─── Given information ───
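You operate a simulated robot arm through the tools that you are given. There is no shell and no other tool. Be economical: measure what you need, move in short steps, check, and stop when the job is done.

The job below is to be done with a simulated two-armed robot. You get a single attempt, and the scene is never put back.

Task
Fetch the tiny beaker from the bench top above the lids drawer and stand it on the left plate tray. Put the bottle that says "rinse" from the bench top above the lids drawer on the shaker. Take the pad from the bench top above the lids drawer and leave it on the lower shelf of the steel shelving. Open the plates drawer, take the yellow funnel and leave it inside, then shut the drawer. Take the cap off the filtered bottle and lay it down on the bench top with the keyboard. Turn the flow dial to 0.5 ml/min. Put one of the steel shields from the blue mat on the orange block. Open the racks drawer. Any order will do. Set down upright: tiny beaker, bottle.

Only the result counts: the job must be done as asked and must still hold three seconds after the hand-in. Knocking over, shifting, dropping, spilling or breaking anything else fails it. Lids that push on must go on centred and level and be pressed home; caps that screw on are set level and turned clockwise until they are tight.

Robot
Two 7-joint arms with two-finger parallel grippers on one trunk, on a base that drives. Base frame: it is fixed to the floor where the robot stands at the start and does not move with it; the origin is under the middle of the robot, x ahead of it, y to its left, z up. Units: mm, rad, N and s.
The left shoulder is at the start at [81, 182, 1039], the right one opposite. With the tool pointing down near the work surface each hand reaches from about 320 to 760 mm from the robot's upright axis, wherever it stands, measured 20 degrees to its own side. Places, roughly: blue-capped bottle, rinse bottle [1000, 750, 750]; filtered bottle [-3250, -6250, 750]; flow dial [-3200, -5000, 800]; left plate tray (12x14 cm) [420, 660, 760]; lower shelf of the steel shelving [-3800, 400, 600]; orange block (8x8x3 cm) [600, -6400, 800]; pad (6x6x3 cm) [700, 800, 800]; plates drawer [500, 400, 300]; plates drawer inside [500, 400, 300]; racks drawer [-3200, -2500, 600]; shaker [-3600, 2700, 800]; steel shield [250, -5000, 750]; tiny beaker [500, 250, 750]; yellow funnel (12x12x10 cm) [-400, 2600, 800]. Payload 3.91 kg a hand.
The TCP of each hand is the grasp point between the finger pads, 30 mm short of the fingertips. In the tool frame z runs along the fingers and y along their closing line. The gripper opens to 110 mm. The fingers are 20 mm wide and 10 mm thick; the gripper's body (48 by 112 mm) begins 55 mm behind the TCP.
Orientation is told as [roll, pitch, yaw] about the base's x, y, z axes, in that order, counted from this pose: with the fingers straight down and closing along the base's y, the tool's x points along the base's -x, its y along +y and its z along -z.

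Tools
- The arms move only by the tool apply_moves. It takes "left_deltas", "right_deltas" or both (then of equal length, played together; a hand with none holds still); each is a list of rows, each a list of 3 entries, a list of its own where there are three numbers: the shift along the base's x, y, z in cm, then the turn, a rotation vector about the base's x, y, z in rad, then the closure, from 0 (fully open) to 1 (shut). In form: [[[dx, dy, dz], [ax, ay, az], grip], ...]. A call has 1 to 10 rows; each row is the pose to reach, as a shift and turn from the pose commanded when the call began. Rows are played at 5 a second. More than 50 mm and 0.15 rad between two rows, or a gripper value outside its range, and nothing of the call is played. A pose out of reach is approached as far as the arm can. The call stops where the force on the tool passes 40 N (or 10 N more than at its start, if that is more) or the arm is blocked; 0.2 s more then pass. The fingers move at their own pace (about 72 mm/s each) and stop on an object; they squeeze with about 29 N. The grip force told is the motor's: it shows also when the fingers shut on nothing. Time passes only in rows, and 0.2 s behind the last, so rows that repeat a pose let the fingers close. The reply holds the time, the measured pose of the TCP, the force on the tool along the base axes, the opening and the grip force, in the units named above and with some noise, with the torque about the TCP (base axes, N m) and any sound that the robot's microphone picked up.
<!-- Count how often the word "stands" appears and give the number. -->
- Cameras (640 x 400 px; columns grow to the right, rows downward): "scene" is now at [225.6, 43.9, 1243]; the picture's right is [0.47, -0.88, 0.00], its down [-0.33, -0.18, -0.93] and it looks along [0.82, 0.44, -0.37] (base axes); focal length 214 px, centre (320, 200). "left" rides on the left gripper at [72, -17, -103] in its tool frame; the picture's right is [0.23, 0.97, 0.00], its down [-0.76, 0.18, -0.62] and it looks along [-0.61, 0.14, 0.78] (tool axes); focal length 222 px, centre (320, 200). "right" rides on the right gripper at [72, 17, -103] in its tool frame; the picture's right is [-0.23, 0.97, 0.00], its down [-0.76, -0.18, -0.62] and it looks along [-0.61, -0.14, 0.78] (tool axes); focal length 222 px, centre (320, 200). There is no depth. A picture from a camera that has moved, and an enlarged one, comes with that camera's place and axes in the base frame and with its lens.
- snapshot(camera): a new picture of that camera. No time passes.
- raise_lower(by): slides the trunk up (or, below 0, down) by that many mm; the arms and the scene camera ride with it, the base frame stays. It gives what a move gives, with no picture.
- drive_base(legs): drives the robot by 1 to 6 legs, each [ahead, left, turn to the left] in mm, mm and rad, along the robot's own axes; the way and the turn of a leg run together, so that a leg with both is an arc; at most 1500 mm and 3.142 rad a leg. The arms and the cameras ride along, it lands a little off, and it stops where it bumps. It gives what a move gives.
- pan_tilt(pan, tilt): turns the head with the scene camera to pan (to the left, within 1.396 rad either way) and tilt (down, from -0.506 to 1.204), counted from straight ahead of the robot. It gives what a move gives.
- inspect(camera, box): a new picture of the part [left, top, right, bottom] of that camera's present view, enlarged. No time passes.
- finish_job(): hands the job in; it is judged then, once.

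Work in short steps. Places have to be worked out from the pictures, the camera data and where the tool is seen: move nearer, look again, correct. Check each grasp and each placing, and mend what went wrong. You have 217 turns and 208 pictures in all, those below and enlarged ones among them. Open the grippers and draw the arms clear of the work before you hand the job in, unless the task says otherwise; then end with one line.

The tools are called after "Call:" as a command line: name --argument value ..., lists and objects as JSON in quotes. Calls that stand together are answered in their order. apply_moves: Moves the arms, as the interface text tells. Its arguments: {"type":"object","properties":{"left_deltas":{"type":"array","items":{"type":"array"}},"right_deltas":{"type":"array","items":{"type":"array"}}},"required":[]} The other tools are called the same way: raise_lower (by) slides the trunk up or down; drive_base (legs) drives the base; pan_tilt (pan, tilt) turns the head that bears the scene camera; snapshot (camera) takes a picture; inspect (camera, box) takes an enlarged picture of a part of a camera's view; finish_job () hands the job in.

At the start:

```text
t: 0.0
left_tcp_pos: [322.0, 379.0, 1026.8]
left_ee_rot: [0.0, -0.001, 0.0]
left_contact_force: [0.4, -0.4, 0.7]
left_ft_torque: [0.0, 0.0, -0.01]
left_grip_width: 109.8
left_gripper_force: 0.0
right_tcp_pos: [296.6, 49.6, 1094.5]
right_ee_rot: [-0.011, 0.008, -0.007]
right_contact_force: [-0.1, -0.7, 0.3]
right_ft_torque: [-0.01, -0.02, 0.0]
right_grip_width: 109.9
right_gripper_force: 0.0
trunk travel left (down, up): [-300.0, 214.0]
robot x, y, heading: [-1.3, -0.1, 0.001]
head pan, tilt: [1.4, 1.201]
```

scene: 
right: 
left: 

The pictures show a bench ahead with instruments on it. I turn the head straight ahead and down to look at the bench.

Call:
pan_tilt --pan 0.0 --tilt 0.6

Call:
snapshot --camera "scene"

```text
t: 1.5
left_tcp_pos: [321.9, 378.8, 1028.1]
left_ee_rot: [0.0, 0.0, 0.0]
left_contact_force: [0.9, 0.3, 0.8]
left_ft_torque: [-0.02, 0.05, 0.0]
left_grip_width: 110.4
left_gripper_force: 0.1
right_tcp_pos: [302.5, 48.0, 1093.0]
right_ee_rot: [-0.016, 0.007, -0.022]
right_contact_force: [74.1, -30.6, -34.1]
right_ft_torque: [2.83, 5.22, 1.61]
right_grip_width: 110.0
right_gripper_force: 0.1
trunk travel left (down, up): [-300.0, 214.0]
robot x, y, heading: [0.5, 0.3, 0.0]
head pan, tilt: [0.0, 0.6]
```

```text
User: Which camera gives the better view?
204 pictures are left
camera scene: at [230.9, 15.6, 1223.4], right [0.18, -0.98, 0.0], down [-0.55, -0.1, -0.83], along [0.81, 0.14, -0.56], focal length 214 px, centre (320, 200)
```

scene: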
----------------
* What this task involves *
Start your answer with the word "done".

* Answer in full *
───
* What this task involves *
Extract every line that has the string "stands" in it.

* Answer in full *
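Two 7-joint arms with two-finger parallel grippers on one trunk, on a base that drives. Base frame: it is fixed to the floor where the robot stands at the start and does not move with it; the origin is under the middle of the robot, x ahead of it, y to its left, z up. Units: mm, rad, N and s.
The left shoulder is at the start at [81, 182, 1039], the right one opposite. With the tool pointing down near the work surface each hand reaches from about 320 to 760 mm from the robot's upright axis, wherever it stands, measured 20 degrees to its own side. Places, roughly: blue-capped bottle, rinse bottle [1000, 750, 750]; filtered bottle [-3250, -6250, 750]; flow dial [-3200, -5000, 800]; left plate tray (12x14 cm) [420, 660, 760]; lower shelf of the steel shelving [-3800, 400, 600]; orange block (8x8x3 cm) [600, -6400, 800]; pad (6x6x3 cm) [700, 800, 800]; plates drawer [500, 400, 300]; plates drawer inside [500, 400, 300]; racks drawer [-3200, -2500, 600]; shaker [-3600, 2700, 800]; steel shield [250, -5000, 750]; tiny beaker [500, 250, 750]; yellow funnel (12x12x10 cm) [-400, 2600, 800]. Payload 3.91 kg a hand.
<!-- Count how often the word "stands" appears and give the number. -->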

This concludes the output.